Des tomettes dans le plan
En mathématiques, on s'intéresse surtout aux pavages du plan entier. Les plus simples d'entre eux sont construits avec des pavés égaux, ou isométriques pour être plus précis. Il existe ainsi seulement cinq façons de paver le plan si l'on s'interdit de retourner les pavés. Il faut en ajouter douze autres si l'on se l'autorise. On peut en trouver un bon nombre en visitant l'Alhambra de Grenade. Certains prétendent les y avoir tous vus… ce qui est délicat, vu que de nombreuses pièces sont fermées au public. L'équipe de Tangente n'en a trouvé pour sa part qu'une grosse dizaine… Ces pavages sont périodiques, c'est-à-dire que l'on peut y trouver un motif de base qui se reproduit à l'infini au moyen d'un groupe d'isométries. Les plus simples d'entre eux sont utilisés dans nos maisons, comme ce dallage avec des tomettes.

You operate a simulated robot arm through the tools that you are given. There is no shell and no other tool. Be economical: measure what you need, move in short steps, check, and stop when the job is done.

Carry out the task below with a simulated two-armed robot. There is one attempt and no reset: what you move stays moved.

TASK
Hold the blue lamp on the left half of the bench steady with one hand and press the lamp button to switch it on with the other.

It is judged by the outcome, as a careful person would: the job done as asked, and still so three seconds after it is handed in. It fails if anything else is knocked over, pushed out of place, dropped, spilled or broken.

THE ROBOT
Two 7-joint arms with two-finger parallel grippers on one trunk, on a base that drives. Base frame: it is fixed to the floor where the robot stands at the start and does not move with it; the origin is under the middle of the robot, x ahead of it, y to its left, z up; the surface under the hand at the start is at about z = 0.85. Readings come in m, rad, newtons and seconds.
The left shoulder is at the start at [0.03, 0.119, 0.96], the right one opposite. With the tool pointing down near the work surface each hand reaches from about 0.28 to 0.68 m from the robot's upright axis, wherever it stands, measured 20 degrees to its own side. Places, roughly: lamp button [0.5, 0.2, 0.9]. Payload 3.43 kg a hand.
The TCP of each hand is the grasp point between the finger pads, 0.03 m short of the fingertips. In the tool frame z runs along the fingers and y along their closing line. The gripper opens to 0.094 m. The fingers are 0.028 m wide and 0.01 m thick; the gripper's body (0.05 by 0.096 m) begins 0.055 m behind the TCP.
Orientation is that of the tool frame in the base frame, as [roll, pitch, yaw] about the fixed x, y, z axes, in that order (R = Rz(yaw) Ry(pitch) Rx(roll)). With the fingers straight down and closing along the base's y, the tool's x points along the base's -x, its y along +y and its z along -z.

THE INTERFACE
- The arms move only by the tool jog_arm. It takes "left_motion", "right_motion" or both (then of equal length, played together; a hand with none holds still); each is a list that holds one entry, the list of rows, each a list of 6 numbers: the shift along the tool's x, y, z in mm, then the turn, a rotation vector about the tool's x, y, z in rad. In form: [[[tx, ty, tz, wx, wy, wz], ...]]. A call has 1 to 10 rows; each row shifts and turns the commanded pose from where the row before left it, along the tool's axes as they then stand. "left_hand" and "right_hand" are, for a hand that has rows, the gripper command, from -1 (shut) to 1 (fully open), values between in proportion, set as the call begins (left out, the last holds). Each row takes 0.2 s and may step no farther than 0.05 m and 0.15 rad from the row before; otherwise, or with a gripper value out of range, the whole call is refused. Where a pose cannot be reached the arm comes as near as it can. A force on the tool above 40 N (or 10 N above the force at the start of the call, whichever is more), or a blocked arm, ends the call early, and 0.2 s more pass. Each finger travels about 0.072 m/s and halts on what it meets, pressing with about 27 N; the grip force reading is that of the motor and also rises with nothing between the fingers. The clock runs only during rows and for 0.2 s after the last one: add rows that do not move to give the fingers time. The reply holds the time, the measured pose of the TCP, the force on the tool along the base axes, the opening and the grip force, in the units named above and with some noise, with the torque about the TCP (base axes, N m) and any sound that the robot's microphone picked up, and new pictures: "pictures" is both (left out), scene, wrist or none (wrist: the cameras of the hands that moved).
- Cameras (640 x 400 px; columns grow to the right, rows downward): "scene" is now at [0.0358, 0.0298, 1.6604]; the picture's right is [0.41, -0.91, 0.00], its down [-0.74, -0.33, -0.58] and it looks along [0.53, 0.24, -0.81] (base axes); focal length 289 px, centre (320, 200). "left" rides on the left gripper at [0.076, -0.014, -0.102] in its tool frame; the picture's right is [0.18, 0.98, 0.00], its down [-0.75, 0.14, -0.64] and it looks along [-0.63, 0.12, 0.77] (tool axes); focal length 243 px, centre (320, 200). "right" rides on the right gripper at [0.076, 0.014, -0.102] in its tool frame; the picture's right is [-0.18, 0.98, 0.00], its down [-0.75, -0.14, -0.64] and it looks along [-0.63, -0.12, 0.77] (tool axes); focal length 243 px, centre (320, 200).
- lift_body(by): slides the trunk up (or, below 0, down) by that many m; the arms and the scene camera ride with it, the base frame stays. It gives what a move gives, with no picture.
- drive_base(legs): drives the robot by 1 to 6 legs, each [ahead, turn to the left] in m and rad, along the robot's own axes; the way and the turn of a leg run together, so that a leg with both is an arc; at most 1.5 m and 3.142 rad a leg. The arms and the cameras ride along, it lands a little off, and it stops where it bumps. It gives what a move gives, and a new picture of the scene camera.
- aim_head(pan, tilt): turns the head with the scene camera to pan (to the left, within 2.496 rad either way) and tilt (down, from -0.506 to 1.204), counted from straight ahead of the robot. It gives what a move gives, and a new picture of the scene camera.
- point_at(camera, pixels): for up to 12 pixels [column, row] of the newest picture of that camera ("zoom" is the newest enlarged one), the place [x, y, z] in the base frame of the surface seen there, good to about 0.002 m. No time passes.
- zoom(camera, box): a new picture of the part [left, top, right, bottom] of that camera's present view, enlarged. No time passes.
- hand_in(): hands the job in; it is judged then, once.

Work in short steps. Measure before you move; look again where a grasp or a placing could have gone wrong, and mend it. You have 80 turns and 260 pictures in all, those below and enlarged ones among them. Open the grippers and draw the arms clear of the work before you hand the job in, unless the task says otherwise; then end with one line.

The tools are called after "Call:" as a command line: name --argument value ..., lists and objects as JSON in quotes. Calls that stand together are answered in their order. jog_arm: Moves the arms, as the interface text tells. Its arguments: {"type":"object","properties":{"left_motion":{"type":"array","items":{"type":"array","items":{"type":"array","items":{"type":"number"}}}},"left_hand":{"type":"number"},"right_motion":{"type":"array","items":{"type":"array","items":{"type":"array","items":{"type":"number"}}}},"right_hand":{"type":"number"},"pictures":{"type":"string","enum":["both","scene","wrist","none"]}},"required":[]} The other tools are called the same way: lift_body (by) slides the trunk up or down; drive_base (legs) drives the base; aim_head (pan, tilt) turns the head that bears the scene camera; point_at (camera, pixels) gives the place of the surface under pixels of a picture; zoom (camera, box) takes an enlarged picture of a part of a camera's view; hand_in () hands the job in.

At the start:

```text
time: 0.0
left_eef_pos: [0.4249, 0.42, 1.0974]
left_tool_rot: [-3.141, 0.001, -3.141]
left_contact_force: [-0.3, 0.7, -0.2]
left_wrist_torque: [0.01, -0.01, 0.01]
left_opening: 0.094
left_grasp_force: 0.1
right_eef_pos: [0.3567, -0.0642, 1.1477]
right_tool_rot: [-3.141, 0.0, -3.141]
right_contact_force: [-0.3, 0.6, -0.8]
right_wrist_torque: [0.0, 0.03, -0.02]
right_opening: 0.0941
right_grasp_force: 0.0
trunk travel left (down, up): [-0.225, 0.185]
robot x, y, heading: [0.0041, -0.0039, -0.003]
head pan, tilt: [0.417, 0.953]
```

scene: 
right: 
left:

Les artisans persans et arabes sont passés maîtres dans l'art de créer des pavages périodiques originaux, sans doute parce que, comme le judaïsme et le protestantisme dans sa version calviniste, l'islam proscrit la représentation des êtres humains ainsi que celle des animaux dans les lieux de culte. Les artisans décorateurs ont donc dû se tourner vers d'autres inspirations, les arabesques, les tuiles de Girih et les zelliges en particulier.
Mosaïques dans la mosquée du vendredi à Ispahan.
Ces pavages périodiques ont particulièrement intéressé les cristallographes car ils modélisent les arrangements des atomes dans les cristaux (voir Mathématiques et Chimie, Bibliothèque Tangente 43, 2012). Jusque dans les années 1960, on pensait que tout jeu fini de pavés pavant le plan pouvait le paver de manière périodique. Cela pouvait sembler simple bon sens, mais Roger Penrose montra que c'était faux en trouvant des structures apériodiques ! La question se retrouve également en cristallographie et, en ce qui concerne les pavages décoratifs, semble avoir été découverte longtemps avant, comme le montre une mosaïque découverte à Ispahan.
Au-delà du plan
La notion de pavage ne se limite pas au plan euclidien, les définitions se prêtent également aux plans non euclidiens. Cette idée se trouve chez les artistes Escher et Jos Leys, dont on présente ci-dessous un pavage du plan hyperbolique (vu, selon le modèle de Poincaré, comme un disque où la notion de distance dépend de l'éloignement du centre, comme si la marche des êtres vivant dans ce monde devenait plus difficile et plus lente quand ils s'approchent du bord du disque).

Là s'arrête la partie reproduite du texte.